## BEGIN Data extract
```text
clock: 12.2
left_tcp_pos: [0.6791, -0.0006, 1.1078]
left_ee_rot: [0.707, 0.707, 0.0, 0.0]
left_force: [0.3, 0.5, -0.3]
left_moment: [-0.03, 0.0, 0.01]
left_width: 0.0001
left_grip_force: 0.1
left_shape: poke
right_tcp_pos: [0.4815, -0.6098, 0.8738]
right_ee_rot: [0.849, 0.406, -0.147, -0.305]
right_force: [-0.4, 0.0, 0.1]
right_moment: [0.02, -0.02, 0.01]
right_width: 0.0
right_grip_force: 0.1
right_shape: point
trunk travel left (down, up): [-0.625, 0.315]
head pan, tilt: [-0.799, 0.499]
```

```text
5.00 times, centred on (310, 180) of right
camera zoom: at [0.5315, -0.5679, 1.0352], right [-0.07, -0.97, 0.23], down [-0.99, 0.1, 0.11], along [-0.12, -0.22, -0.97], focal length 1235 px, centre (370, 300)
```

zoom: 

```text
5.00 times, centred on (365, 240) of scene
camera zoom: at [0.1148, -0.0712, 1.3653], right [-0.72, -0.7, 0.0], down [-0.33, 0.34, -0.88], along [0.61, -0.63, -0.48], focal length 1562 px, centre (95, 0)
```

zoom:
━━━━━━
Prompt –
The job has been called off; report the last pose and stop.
## END Data extract
Prompt –
Of the lines above, copy each that contains "down".

Answer below –
trunk travel left (down, up): [-0.625, 0.315]
camera zoom: at [0.5315, -0.5679, 1.0352], right [-0.07, -0.97, 0.23], down [-0.99, 0.1, 0.11], along [-0.12, -0.22, -0.97], focal length 1235 px, centre (370, 300)
camera zoom: at [0.1148, -0.0712, 1.3653], right [-0.72, -0.7, 0.0], down [-0.33, 0.34, -0.88], along [0.61, -0.63, -0.48], focal length 1562 px, centre (95, 0)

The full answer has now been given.